Oh, please. Why do you think that scientists divide gases into GHGs and non-GHGs?
By being a monatomic gas …
Do some homework, please, you are embarrassing yourself.
w.
Willis
Are you telling us that the noble gases have an emissivity of zero? It is going to take a while to get my head wrapped around that. I thought that all material things above absolute zero radiated according to the 4th power of the temperature.
Yep, the noble gases have zero emissivity. And N2 and O2 have almost zero emissivity.
All SOLID things above absolute zero radiate according to the 4th power law. But not monatomic gases.
w.
Willis
OK I get it.
So the 399/400 ths of the atmosphere that are not CO2 are essentially dark matter.

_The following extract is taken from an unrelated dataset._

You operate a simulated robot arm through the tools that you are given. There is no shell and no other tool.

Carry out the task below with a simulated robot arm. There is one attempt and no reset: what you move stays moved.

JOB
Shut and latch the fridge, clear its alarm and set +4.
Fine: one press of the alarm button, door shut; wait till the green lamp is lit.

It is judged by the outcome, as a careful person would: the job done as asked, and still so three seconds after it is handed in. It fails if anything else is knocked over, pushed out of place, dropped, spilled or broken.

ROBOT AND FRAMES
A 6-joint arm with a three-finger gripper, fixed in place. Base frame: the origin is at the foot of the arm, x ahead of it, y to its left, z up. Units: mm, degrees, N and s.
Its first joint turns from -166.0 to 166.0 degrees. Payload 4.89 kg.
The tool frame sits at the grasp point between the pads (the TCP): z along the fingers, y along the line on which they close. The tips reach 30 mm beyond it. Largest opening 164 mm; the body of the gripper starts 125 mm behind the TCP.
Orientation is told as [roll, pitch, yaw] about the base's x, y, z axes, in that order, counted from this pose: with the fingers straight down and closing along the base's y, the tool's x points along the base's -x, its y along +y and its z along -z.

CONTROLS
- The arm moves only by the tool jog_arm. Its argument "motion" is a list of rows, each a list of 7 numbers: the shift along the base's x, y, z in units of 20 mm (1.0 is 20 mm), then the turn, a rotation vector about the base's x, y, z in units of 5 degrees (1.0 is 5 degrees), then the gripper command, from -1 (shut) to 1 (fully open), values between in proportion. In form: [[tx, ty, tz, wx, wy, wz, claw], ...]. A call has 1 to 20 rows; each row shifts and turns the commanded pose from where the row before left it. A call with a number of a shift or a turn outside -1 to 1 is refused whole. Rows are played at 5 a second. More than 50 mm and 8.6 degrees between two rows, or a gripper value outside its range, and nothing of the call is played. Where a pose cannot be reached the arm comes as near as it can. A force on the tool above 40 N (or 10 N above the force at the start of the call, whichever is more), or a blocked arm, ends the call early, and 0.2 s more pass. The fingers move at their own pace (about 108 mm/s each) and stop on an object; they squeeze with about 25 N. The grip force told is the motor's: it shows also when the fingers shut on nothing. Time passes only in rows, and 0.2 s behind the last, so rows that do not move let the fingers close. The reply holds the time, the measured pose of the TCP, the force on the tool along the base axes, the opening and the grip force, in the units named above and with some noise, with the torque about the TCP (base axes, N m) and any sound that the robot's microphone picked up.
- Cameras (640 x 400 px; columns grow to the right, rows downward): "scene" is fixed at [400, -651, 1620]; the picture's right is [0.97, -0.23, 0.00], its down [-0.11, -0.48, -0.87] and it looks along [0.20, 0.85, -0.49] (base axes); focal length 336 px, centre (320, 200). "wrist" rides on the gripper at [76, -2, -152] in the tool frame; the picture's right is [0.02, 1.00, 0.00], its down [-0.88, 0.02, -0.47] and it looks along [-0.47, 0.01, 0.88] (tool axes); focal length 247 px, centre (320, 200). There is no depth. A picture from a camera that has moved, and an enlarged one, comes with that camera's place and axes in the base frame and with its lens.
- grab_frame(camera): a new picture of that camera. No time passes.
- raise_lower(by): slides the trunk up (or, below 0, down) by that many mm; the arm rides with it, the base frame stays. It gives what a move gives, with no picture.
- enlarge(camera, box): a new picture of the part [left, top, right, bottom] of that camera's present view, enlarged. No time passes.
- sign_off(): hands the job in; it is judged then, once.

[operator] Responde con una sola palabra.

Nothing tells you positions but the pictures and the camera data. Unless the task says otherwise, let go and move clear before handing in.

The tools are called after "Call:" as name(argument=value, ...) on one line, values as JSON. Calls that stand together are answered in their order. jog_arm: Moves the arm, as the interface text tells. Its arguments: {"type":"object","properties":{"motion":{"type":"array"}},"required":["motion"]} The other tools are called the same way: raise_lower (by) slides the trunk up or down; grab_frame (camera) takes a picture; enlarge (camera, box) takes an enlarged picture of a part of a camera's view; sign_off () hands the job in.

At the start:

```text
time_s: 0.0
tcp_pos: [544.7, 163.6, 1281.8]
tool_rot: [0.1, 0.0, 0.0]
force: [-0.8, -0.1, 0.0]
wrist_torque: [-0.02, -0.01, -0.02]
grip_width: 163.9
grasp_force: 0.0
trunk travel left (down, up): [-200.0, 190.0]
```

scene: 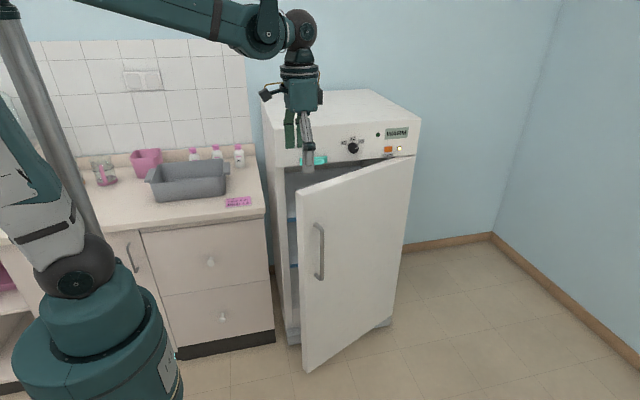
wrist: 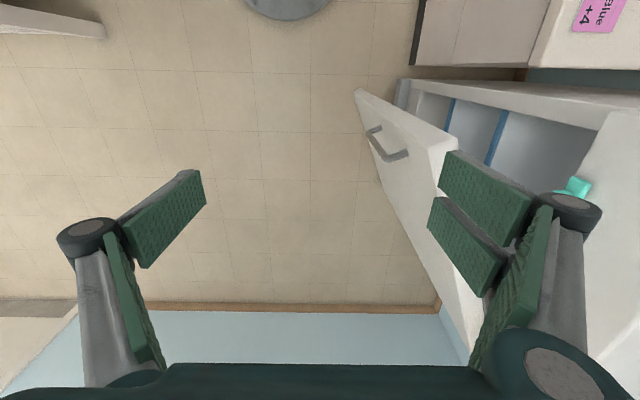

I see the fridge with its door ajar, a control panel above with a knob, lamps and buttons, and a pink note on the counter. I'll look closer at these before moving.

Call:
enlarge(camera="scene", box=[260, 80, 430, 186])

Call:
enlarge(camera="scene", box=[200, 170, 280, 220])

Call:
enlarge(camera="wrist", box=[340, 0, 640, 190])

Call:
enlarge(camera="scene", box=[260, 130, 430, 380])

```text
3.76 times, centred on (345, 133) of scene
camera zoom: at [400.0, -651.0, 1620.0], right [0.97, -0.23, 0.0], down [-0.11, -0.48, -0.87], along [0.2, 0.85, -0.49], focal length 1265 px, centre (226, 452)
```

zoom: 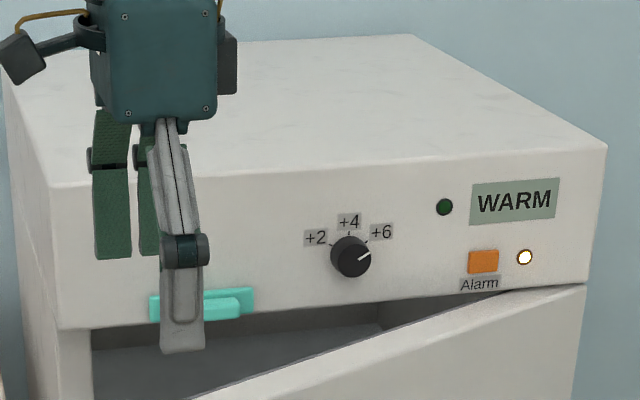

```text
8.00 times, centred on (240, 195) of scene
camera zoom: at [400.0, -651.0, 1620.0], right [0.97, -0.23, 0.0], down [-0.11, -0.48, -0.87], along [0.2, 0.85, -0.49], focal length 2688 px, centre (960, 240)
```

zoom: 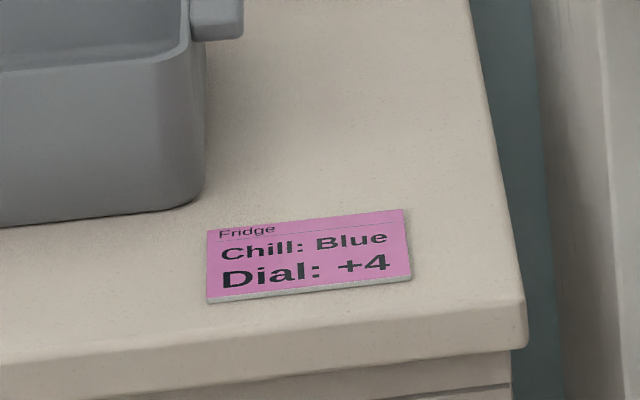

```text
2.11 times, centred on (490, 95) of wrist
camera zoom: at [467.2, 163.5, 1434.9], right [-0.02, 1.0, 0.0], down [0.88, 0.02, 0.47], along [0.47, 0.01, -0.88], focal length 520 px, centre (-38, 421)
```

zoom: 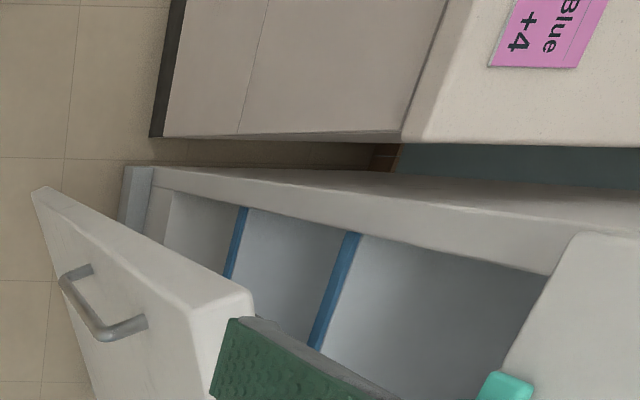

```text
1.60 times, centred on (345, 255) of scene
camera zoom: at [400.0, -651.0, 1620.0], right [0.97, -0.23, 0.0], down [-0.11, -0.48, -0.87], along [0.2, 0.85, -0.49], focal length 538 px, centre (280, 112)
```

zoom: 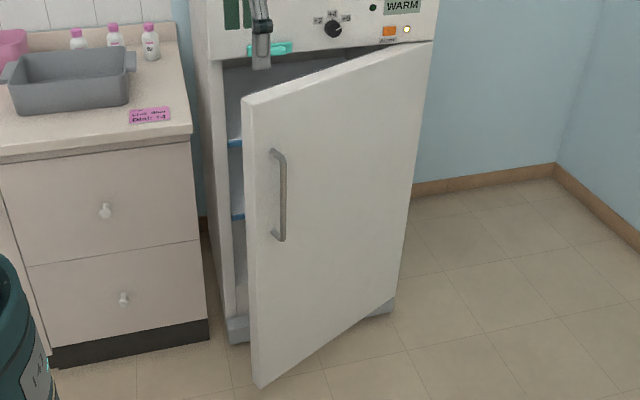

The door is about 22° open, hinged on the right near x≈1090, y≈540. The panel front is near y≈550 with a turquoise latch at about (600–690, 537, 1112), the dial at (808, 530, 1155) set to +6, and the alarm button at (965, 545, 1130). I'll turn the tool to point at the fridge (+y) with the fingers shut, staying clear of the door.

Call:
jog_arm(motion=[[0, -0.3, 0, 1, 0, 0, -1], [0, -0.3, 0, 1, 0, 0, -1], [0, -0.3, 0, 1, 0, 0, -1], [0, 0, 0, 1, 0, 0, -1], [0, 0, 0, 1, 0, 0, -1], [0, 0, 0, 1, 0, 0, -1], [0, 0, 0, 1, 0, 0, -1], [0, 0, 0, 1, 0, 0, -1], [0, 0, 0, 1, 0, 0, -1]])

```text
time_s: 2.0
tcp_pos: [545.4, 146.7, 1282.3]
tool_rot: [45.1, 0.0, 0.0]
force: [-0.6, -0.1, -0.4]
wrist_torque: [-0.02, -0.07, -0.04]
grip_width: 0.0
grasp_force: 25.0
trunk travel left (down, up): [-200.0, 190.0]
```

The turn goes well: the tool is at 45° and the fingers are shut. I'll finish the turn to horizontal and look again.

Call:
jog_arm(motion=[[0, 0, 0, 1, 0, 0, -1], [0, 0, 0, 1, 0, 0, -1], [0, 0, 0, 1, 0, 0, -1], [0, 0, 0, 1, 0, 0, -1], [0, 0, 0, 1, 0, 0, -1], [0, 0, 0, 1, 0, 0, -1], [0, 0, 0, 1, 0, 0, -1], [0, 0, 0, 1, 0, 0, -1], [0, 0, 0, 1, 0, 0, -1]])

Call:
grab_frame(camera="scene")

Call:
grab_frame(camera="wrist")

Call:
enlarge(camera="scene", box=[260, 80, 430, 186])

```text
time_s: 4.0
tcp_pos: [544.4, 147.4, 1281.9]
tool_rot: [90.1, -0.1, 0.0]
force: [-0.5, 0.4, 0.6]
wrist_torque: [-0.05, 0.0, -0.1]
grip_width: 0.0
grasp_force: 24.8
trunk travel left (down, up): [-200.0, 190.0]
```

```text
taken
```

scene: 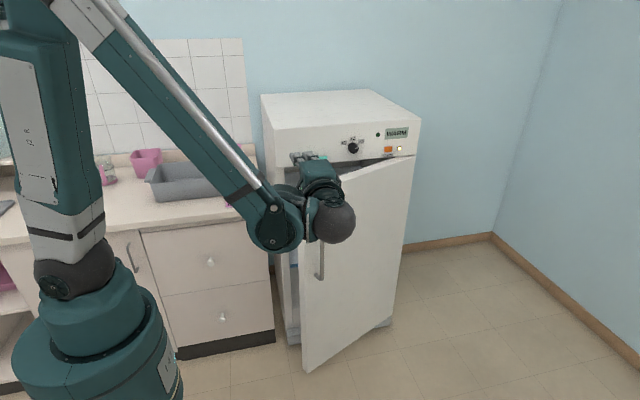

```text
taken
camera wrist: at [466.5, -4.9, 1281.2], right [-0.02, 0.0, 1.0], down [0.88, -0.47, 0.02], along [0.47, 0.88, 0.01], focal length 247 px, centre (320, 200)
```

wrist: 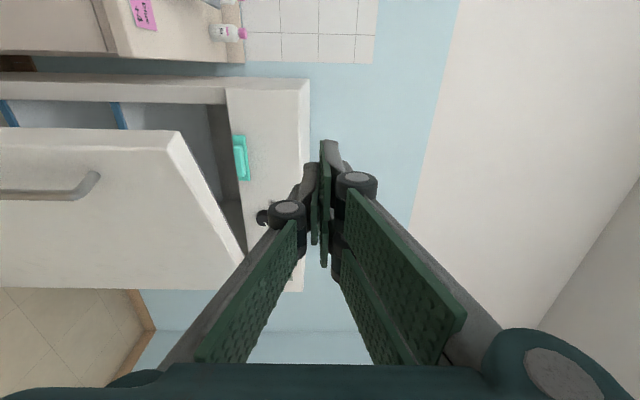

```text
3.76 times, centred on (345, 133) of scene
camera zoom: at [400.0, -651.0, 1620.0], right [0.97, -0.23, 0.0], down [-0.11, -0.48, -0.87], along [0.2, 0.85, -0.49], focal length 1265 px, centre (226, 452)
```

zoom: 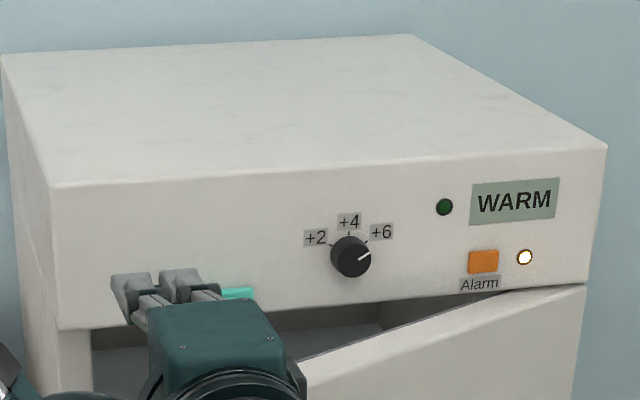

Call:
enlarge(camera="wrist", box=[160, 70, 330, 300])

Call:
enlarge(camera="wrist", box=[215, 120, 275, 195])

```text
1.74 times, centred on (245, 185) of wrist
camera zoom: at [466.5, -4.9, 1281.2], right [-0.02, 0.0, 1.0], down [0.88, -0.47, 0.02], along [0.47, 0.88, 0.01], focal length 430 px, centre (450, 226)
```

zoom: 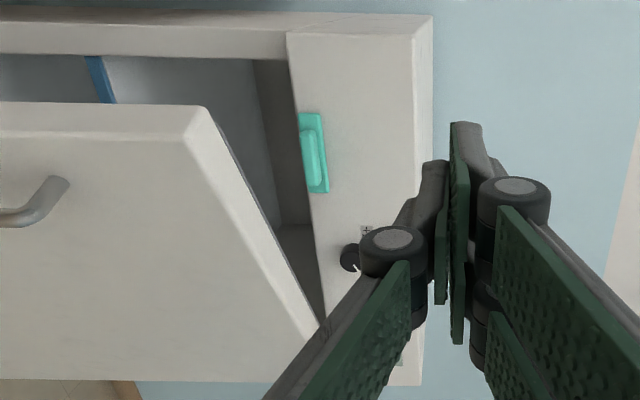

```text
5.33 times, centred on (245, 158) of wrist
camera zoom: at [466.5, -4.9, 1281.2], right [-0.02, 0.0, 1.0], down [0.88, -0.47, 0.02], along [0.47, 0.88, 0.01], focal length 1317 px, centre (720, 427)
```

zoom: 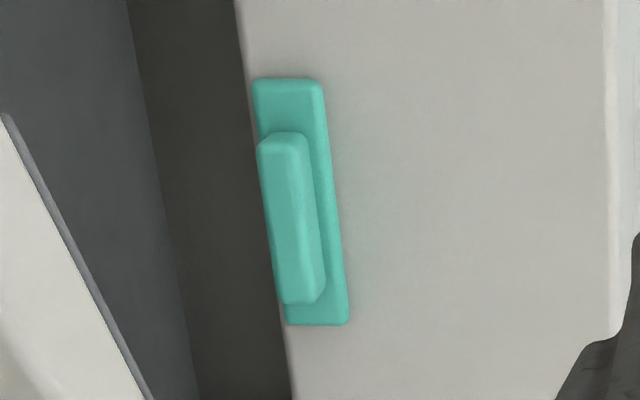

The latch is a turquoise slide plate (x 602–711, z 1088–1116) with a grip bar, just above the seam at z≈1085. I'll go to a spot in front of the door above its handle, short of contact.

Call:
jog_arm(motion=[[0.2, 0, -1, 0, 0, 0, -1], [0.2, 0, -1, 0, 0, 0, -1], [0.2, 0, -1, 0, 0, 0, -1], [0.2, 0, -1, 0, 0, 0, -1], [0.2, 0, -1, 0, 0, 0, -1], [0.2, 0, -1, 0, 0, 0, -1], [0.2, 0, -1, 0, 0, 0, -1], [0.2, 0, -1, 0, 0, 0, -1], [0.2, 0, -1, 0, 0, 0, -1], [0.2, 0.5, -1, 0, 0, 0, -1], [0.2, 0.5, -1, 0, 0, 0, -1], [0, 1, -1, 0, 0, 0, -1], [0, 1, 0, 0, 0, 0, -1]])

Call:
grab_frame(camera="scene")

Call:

And when astronomers do absorption spectroscopy of distant stars and gas clouds, the only thing they ever detect is CO2.
Right?
Let say that except for Raman effect (very small), non net electrical dipole molecules are not radiatives in vibrational and rotational modes (long wave IR).
“The simplest method is to heat the sample to a high temperature, after which the excitations are produced by collisions between the sample atoms.”
The key word is “hot”
https://en.wikipedia.org/wiki/Emission_spectrum
Willis … I won’t dispute that you are correct about NZ and pressure and all that, but … a black body ain’t earth. Specifically, the earth Is uniquely situated at a point, with an atmosphere that filters the energy, such that water exist in all three forms. Water acts as a heat capacitor. So do GHGs, but the joules of heat that can be stored in CO2 simply is minuscule because it’s absorption is limited by wavelength.
As such, I reject the NZ model, but I also reject that the GHG theory is capable of much either if you take water out of the equation. Water is the key. Water has the capacity to store heat for longer periods of time, clouds have the ability to limit or increase solar input to any given point, water is a greenhouse gas, but because it exist in all three states here on earth, it functions very differently from a gas like CO2.
I remember the early sun model published by the Stanford guys ….. GHGs other than water were not relevant. It’s simple as that.
What the oversimplified explanation fails to account for is the presence of an atmosphere that is warmed primarily by moist convection, not by LWIR radiation. Thus the surface loses heat not by radiation alone and GHGs provide only an ANCILLARY means of STORING thermal energy in the atmosphere.
That stored energy (which is NOT confined to the “radiationally active” constituents) is what raises the temperature, just as stored water behind a dam increases the pressure driving the flow-though plume of water. As long as outflow of energy balances the system inflow on a planetary basis, no violation of conservation of energy is necessary to explain the higher surface temperatures. On the contrary, positing the levels of LWIR exchange at the surface seen in popular climate cartoons requires wholly impossible power-production by the atmosphere. It’s simply not a radiation-only problem!
BTW, surfaces being mass-less, two-dimensional entities can only pass through, but not absorb or store, energy. Let’s not carry such aphysical nonsense into the New Year.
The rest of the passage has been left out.